Saturday, March 7, 2009

Eleven ; Immense flame


It has been quite some time since I last updated my solitary blog.

I guess this will be a pretty long entry. I shall type whatever comes to my mind.

Let me recall what happened over this week...

On Monday, I had PE lessons which I ran 2.4km outside school @ the Admiral garden. It was awful. I sure did not run my best. I came in as one of the last 20, I think. Furthermore, I began walking since the first round. I won't deny the fact that I walked close to 2 rounds. :o

Gosh, I am going to be dead. Monday is the day after tomorrow. I wouldn't wish to re-run. ):

Tuesday's night was horrendous for me. I rushed my last practice for Elementary Mathematics. In addition, I tried to figure out the topic on probability with the help of Shuyi. Unfortunately, the inflexible mind of mine simply does not get anything out from the topic. I was with an unquiet mind then.

I was discouraged. I couldn't solve any of the problems on my own. It left me in a panic state. At that point in time, I was thinking, "Should I just give up and sit for the paper the next day. With the possibility that I may leave many questions blank or even just writing my name on the paper and hand in the paper when the time is up."

D:

At the same time, I was reminded that I said I want to pass my test with a minimum grade of __. I did not want to be the bottom few in the class. I want to make a difference. I want to perform better. That was what it makes me to continue and trust myself.

The next day approached and still, I rushed my very last minute revision on the eleventh hour during A.maths lessons. Yes, I am guilty for doing that. Thinking of it now, I think it was just a waste of my time then.
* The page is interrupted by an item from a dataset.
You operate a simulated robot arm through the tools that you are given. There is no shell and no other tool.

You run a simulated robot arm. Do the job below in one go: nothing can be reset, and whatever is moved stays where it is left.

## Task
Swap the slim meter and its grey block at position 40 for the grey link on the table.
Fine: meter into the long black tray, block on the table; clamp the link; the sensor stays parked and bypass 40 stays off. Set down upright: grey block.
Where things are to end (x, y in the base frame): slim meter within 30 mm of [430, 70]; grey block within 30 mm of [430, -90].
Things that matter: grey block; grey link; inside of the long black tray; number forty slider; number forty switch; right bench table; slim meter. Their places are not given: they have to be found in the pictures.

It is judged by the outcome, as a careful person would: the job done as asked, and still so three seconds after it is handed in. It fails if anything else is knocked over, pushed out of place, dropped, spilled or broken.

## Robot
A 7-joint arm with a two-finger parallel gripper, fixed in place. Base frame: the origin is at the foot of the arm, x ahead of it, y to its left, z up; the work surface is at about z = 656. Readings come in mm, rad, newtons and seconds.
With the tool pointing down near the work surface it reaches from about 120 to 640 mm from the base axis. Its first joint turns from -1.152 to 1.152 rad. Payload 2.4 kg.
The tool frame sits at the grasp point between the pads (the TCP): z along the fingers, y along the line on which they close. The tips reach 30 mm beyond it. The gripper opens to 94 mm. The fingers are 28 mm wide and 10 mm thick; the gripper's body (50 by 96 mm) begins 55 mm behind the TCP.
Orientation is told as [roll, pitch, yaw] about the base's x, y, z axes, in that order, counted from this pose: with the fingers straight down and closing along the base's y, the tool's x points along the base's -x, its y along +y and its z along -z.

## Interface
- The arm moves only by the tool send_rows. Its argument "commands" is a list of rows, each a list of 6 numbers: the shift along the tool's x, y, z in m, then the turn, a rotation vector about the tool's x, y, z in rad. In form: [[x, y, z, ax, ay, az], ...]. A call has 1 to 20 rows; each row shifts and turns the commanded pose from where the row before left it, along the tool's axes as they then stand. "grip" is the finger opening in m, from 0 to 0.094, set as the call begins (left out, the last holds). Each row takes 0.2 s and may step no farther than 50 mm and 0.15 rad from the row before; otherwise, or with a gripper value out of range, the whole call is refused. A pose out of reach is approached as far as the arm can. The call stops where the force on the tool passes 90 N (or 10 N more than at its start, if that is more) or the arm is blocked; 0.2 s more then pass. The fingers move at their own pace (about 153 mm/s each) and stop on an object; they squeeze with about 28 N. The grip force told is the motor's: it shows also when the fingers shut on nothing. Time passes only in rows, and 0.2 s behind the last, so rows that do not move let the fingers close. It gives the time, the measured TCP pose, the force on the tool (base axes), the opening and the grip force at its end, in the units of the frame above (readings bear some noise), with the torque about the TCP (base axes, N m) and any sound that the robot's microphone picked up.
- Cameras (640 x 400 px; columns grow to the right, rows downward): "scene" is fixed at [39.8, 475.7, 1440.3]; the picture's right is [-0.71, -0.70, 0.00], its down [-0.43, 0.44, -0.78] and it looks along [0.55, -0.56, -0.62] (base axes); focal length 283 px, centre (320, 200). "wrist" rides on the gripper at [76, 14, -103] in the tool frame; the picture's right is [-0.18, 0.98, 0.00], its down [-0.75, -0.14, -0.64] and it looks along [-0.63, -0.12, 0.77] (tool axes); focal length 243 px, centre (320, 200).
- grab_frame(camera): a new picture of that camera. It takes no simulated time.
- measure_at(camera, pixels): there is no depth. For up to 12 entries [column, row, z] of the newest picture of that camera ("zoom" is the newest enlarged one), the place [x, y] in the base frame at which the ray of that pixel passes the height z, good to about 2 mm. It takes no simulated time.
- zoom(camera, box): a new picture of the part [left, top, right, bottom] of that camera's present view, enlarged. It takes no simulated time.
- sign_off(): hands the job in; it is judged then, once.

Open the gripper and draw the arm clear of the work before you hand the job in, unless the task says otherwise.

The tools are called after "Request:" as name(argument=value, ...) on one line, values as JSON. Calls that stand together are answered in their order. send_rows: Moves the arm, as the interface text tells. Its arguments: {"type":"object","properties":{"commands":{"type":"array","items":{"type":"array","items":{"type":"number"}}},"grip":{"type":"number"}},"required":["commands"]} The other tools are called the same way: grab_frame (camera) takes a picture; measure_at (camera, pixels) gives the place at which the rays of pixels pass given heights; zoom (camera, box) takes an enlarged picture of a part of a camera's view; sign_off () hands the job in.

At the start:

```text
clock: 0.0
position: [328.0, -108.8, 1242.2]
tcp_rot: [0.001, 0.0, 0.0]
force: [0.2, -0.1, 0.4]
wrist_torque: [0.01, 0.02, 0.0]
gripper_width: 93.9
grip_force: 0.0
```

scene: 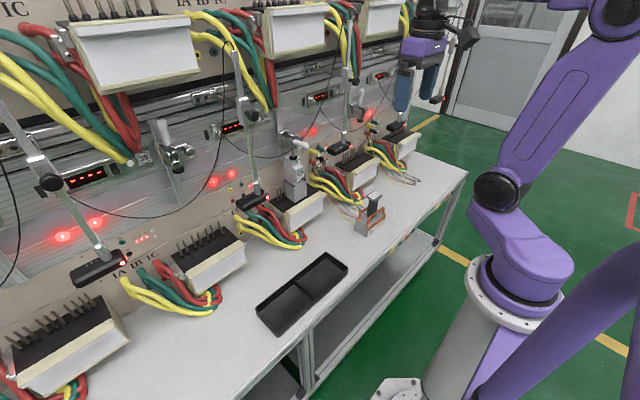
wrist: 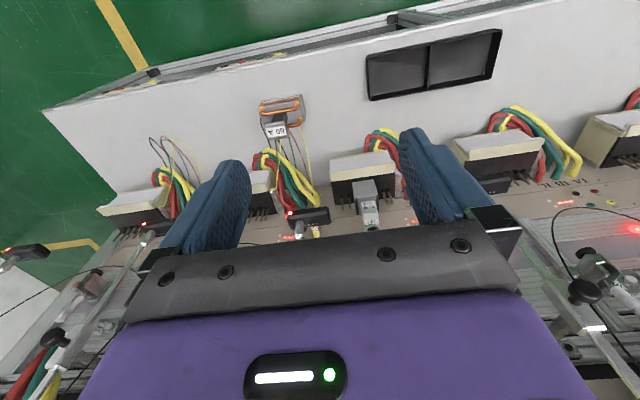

Friends told me the paper was easy, that's all. I sat for the paper and everything changed. Shuyi's efforts had gone to a naught. I'm sorry for that. I could not solve the probability questions with me writing craps on the paper. I really mean it, CRAPS. I left questions blank.

Right after the test paper was collected, I've the urge to tell Mr.Chee, "Mr.Chee, could you please not mark my paper?" Definitely, I did not tell him. My mood was dampened. Seeing the smiles and satisfaction from my classmates' faces, press myself down, totally.

Later in the late noon after dismissal, I was calculating the scores I've lost. Initially, I calculated I would score a maximum of 15 out of 40. Right now, it is approximately 12. What am I doing ??? I screwed the paper inside out, really. Whatever I wanted it to be, vanished. My hopes were gone.

You wouldn't know how dejected I was then. Perchance Shuyi knows. Tears rolled in my eyes and I was really crestfallen. For fear that the tears trickled down my cheeks with so many people around in the school hall... Did I look that sad that late noon ? :/

THANKS SHUYI FOR YOUR ENCOURAGEMENTS ! :D

Since she can do it, why can't I ?

She's doing wonders. ;) Making me smile upon reading her messages that resulted my friend to be thinking who sent me the smses. Lol.

Moving on to Friday.

I enjoyed myself thoroughly ! :D

Donkey years since I last enjoyed myself so much from playing badminton. I love it especially being able to sweat all out and get exhausted. It was really nice and great. :D Whoooohooo. I wish there will be more times similar to Friday. May I ?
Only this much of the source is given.